Yes, he still asserts that Firefox, Mozilla’s primary product is still essential: “So imagine a world without Firefox: not good.” But it is clear that the community is more important, given the causal relation he draws: not fragmenting the community, is what allowed Firefox to exist.

So what does this emphasis on leaving out non-essential things like human rights because it might fragment the community mean? It means that the product, the Mozilla community, is more important than anything else. I cannot imagine a better example of what it means to sublimate commodity fetishism into FOSS communities.

His expressed goal is to ‘unionise the users,’ which is such a strange way to put it. Are the employees of Mozilla unionised? Do the contributors and developers belong to a union? No? Why not?

What does any of this mean if the ‘community’ is all important, more important than human rights? How far is this understanding of ‘community’ from an everyday, colloquial conception of the word, since it apparently involves no actual human beings? Will his attempts to ‘unionise’ users have any real impact, given that he does not consider human rights (and, thus, human beings) “central to the mission or the Mozilla manifesto”?

Is anyone going to say that he should be removed for his casually racist remark about Indonesia?

Eich also stressed that Firefox worked globally, including in countries like Indonesia with “different opinions”, and LGBT marriage was “not considered universal human rights yet, and maybe they will be, but that’s in the future, right now we’re in a world where we have to be global to have effect”.source

Now, not to say that anyone ought to be wagging their fingers at Indonesia and its current policies towards gay marriage, but he is shifting the blame for the irrelevance of human rights to Mozilla’s mission to ‘less progressive’ and those awful terribad countries like Indonesia.

It is interesting that his solution to the problem of competing values is, rather than encouraging diversity and creating mechanisms to have this diversity in a safe manner, to insist on hegemonic control over the community and homogeniety. Since everyone has ‘different opinions’, if you want to participate with Mozilla, you have to pretend to be like everyone else.

But who is ‘everyone else’ in this conception? Guys like Eich. Given the impact and influence of white men within tech and that the default language of the software business is English, this is nothing less than insisting that only his (and men like him) political agenda has relevance to the Mozilla mission. And that if you want to participate in the much valued ‘community’ you must do your best to emulate him or you’ll be fragmenting the community.
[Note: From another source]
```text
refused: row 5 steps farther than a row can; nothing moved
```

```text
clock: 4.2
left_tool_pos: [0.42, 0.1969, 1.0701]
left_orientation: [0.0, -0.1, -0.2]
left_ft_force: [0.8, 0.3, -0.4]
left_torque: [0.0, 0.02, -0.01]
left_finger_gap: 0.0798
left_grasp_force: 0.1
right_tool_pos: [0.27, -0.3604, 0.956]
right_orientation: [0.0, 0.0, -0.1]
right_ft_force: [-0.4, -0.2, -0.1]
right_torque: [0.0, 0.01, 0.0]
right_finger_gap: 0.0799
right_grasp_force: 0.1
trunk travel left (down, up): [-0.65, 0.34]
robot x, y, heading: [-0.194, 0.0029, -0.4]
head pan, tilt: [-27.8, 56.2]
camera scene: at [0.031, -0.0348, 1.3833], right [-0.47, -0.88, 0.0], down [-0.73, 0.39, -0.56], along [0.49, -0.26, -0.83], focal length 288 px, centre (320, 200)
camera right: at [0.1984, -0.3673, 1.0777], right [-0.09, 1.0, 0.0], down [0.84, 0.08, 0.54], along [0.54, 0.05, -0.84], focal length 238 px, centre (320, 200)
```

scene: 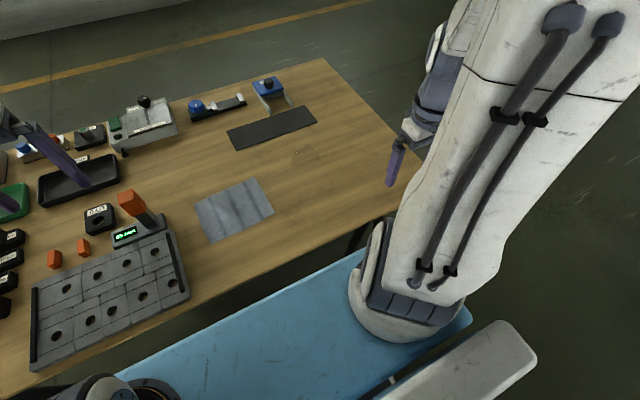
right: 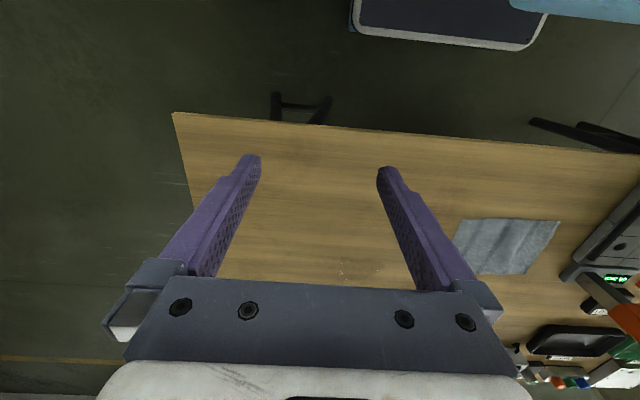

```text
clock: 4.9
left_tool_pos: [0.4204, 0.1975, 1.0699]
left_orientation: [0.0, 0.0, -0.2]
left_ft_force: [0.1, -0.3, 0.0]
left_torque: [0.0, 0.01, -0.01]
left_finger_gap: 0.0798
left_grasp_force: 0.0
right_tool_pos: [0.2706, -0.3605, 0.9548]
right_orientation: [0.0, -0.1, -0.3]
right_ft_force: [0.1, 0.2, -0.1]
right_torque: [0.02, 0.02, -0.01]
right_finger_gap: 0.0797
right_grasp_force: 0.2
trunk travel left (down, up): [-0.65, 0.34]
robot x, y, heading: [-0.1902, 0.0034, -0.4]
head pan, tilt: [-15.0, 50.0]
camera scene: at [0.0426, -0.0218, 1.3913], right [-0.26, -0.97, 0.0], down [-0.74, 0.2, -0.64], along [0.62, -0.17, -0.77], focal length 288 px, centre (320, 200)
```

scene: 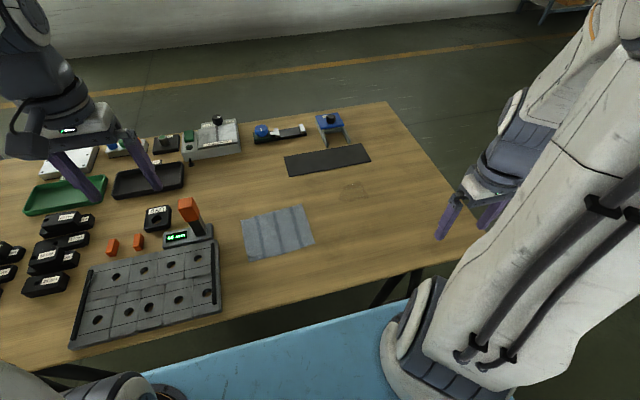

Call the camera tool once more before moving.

Last, it is also interesting that he keeps talking about ‘opinions.’ This is again a shift in framing this debate and a rhetorical move very common amongst white tech men like him. See, he is allowed to have whatever opinions he wants. He is allowed to express those opinions. Free speech! And none of this has any bearing on his work, because privacy. And because freedom.
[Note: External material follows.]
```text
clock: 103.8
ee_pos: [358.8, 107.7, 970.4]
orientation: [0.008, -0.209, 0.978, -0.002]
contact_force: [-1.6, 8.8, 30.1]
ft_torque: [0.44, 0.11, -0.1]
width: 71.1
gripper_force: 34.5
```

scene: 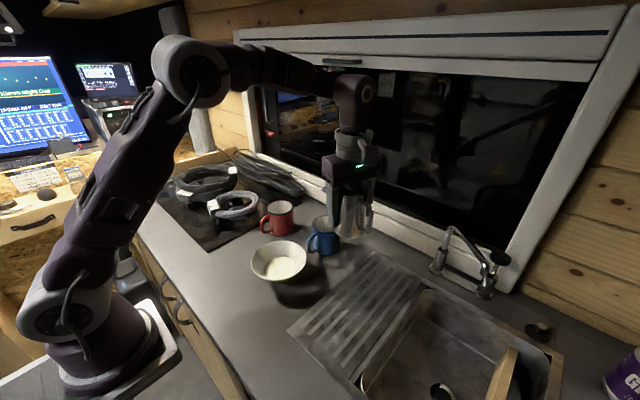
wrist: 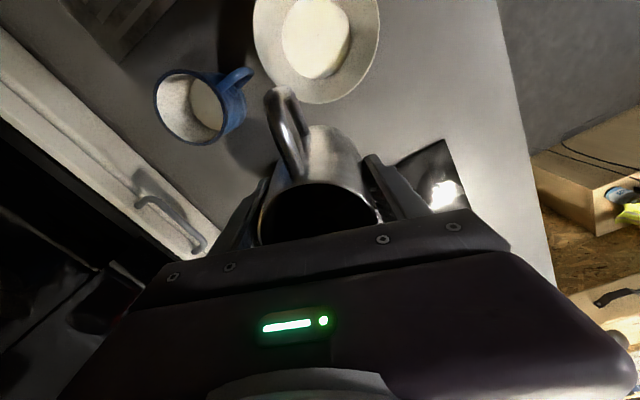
Donating money to suppressing the rights of a marginalized group is more than mere ‘opinion.’ And certainly, he does have every right to donate his personal money to whatever cause he chooses, but this is a very different discussion than the one he is trying to reframe it as. Because if he successfully manages to reframe this recent kerfluffle into a discussion about ‘opinions’, particularly ‘unpopular’ or ‘controversial’ ones, then he’ll gain the support and sympathy from the people who matter most in the tech community: white men.

This recent media storm and the calls for boycott and/or resignation will be seen as an attempt to suppress his right to free speech. Or some other right or freedom. And the focus will be drawn away from the many gays and lesbians in California whose actual rights were suppressed as a consequence of his direct actions.

Because in this conversation, they are the ones who matter, not him.